September 23, 2005
'Flightplan' quickly crashes, burns
By LIZ BRAUN - Toronto Sun

PLOT: A recently widowed flight engineer and her little daughter get on a plane going from Berlin to New York, but somewhere mid-flight the child just vanishes. Is her daughter missing, or is the woman undone by grief?

One expects a bit of red herring in any good mystery story. That fishy smell surrounding Flightplan, however, is flounder.

Jodie Foster stars in Flightplan as a flight engineer and recent widow. She and her six-year old-daughter are leaving Berlin and returning to the United States to live. The movie begins in a grey and muted fashion, full of images bound to inspire dread -- a deserted train, a gleaming black casket, an empty bench in the garden, covered in snow. Some of it is real, some imagined, but it's all about mourning. The sense of dread is frankly delicious.

That uneasy feeling -- sign of a successful thriller, of course -- continues as Foster and her little girl go through the airport and as they board a cavernous new airbus.

Initially, they are almost alone on this massive, high-tech, vaguely futuristic aircraft and it's wildly creepy.

Once the flight is underway, Foster has a nap. When she wakens, her daughter is gone from her seat.


Concern. Worry. More worry. Fear. Panic.

Increasingly distraught, Foster searches the plane for her child. When she starts to get hysterical, the air marshall (Peter Sarsgaard) steps in.

Together, they involve the pilot (Sean Bean). What follows is a lot of searching in small places, a nice claustrophobic touch. No trace of the child is found.

Did she even get on the plane? Is this all a figment of Foster's imagination? And if there is a child, and if she is missing, who is responsible, and why?

What do the half-dozen Arabs on the flight have to do with this, anyway? Why does Foster believe she'd seen some of them before? What the heck happened to this obvious extra twist in the story -- introduced but then never developed?
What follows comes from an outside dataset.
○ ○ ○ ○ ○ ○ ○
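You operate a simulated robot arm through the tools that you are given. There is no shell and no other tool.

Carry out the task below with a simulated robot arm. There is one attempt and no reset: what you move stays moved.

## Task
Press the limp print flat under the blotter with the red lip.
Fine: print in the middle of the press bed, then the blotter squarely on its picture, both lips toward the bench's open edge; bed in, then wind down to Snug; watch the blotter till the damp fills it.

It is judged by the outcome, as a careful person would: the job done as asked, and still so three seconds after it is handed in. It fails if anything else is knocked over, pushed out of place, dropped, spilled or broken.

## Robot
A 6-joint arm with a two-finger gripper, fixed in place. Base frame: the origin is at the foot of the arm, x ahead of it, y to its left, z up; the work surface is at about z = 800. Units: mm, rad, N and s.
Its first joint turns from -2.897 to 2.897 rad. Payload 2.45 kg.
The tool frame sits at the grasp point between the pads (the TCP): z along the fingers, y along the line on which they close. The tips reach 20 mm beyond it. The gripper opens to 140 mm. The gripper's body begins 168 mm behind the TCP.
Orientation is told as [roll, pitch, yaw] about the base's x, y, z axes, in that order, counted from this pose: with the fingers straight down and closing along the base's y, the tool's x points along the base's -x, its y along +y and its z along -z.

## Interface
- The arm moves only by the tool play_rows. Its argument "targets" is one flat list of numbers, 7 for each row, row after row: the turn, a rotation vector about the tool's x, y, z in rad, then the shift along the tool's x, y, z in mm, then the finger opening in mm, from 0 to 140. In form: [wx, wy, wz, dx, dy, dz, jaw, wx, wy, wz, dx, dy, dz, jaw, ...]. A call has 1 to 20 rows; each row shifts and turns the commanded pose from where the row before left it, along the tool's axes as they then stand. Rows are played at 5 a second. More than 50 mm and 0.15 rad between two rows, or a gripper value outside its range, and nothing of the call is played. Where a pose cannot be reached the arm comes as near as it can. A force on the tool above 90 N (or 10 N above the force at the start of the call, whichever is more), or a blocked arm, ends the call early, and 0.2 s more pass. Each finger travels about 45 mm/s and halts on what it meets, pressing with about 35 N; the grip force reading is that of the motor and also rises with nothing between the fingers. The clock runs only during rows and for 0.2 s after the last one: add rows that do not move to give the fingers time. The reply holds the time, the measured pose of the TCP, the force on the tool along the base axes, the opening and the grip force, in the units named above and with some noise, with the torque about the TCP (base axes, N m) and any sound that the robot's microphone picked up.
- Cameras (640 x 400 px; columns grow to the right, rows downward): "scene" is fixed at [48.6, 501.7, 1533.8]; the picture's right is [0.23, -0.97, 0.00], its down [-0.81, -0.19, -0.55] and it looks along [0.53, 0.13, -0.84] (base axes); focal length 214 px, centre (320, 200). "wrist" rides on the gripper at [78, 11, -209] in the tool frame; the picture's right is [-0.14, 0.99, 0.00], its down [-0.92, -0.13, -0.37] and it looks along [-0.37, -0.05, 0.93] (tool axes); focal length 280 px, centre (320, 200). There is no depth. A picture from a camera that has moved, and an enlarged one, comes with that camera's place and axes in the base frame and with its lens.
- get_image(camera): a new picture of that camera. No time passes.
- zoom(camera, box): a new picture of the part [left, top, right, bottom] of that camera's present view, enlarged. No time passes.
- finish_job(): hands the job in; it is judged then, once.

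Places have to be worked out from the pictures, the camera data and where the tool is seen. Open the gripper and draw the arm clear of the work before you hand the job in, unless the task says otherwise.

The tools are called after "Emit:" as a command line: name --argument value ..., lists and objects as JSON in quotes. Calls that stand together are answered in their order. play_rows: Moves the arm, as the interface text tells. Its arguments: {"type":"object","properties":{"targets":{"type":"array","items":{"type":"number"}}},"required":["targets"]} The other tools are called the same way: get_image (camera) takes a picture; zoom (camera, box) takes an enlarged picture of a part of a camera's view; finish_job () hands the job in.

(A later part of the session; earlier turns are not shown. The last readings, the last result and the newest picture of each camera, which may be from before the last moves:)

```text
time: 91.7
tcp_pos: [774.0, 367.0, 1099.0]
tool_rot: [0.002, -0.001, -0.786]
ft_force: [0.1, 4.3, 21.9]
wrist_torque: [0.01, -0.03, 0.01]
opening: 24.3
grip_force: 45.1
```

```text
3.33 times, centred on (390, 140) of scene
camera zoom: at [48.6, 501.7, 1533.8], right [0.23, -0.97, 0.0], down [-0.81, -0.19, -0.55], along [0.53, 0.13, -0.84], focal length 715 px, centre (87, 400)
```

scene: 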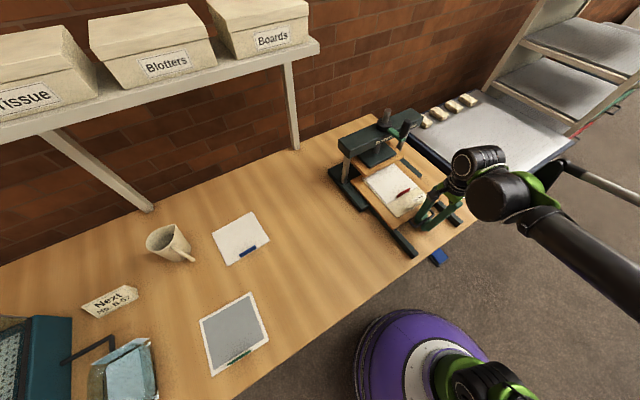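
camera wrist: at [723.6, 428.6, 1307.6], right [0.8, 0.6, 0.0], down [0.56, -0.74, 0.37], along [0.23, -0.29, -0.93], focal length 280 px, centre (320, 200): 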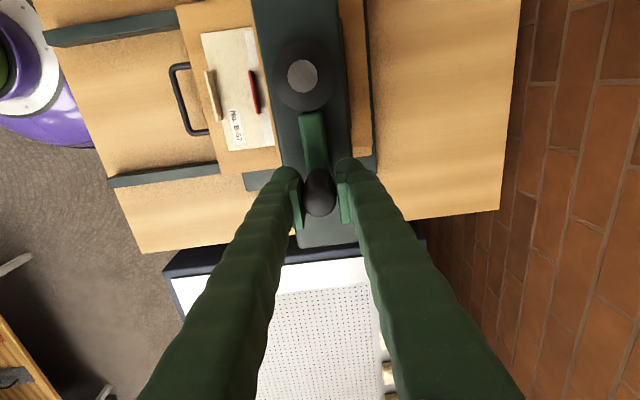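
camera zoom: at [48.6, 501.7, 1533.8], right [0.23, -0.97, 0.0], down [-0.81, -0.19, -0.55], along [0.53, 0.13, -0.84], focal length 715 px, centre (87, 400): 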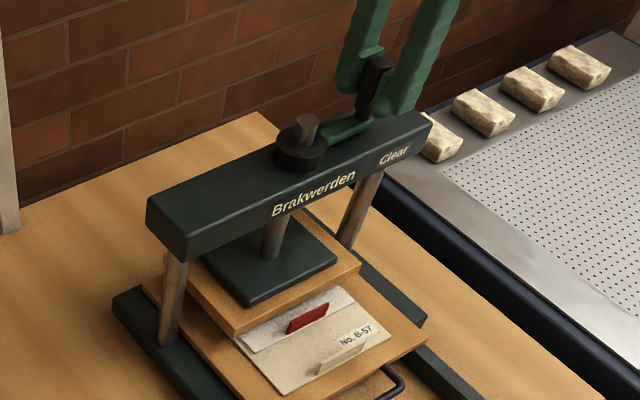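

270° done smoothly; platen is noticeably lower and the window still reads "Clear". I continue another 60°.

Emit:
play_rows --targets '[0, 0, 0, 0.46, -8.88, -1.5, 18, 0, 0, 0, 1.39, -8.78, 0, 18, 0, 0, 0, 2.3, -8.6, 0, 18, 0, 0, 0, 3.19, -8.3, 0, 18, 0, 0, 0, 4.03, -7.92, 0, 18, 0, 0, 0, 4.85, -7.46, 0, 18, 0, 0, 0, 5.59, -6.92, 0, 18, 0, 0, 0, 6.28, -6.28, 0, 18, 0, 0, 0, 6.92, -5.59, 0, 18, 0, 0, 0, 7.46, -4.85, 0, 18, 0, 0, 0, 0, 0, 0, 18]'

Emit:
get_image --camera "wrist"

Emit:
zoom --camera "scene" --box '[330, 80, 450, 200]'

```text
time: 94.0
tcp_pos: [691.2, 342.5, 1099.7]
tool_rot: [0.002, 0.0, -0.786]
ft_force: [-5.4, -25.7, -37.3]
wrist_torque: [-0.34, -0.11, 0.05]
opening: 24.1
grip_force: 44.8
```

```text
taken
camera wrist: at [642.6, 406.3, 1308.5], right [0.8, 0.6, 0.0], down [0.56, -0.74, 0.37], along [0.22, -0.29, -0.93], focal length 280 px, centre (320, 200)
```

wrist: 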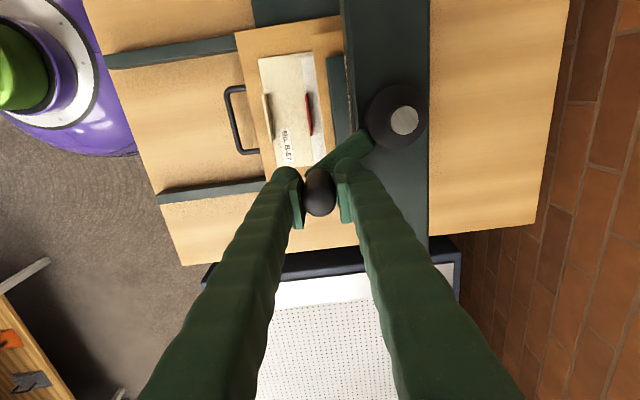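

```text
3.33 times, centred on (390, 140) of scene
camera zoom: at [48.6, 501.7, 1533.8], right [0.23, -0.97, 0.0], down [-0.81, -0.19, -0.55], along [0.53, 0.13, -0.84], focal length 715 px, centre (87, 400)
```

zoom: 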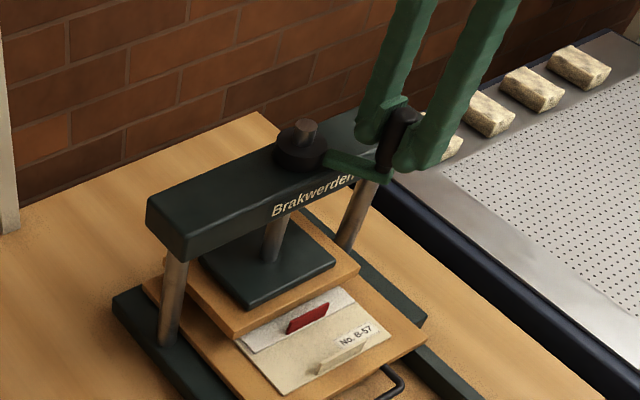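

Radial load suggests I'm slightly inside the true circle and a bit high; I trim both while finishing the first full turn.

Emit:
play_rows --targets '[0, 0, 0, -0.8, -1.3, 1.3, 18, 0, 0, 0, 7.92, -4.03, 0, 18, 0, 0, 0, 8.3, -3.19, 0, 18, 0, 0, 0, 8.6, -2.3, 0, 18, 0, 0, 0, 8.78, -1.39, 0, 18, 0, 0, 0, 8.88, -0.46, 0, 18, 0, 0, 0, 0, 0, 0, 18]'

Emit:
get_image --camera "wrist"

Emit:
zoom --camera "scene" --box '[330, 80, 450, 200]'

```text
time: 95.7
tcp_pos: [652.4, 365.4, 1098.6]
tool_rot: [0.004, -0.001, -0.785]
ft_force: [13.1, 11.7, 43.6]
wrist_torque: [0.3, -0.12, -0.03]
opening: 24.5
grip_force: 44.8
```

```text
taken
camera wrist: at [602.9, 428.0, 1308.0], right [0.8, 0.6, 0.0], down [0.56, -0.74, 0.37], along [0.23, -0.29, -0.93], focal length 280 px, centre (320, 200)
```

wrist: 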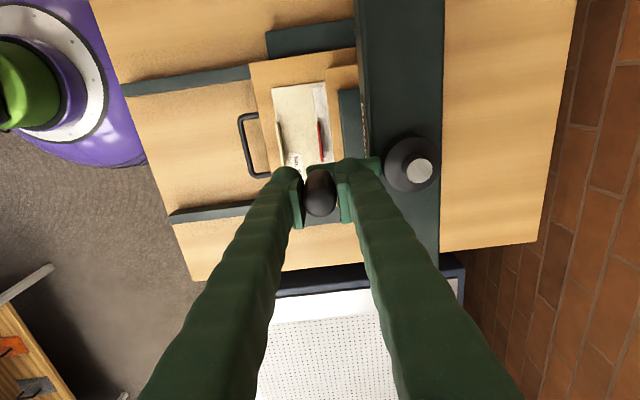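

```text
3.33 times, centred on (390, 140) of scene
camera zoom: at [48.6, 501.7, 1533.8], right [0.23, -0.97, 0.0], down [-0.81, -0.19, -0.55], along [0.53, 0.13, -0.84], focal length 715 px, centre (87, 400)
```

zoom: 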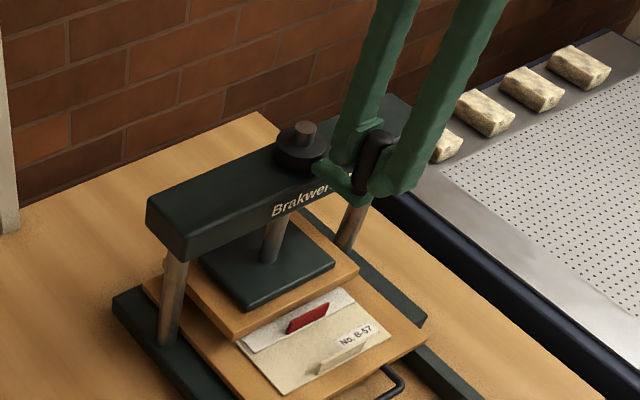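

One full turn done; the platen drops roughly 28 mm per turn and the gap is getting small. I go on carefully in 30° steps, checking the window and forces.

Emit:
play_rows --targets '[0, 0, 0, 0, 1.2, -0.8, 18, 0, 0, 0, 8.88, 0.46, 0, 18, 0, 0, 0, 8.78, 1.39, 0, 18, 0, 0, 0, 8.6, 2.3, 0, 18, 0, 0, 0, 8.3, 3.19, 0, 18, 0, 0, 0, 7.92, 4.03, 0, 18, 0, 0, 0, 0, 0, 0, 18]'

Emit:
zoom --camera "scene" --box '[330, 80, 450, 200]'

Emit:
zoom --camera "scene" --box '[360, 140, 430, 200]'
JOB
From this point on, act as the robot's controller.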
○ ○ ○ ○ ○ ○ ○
What happens in Flightplan is that the story turns on a really convenient dime and just grinds to a halt. It stops making sense. That's a polite way of saying it gets really stupid. It's such a huge cheat in logic and storytelling that we're getting all furious again just thinking about it. Too bad, because nobody does scared-but-determined better than Jodie Foster, and she's owned that turf since The Silence Of The Lambs. She's wasted here -- all that subtle work getting an audience on-side emotionally, and for nothing.

Flightplan is a big disappointment. People are calling it Panic Room at 30,000 feet, but it's not that good. If you've seen the ads for Flightplan, by the way, you've pretty well seen the whole movie; feel free to quit while you're ahead.

BOTTOM LINE: Jodie Foster is good, as usual. This psychological thriller is very promising for about 40 minutes, but then a big hole appears in the middle of the storytelling. What happened? We'll guess somebody somewhere made a bad decision.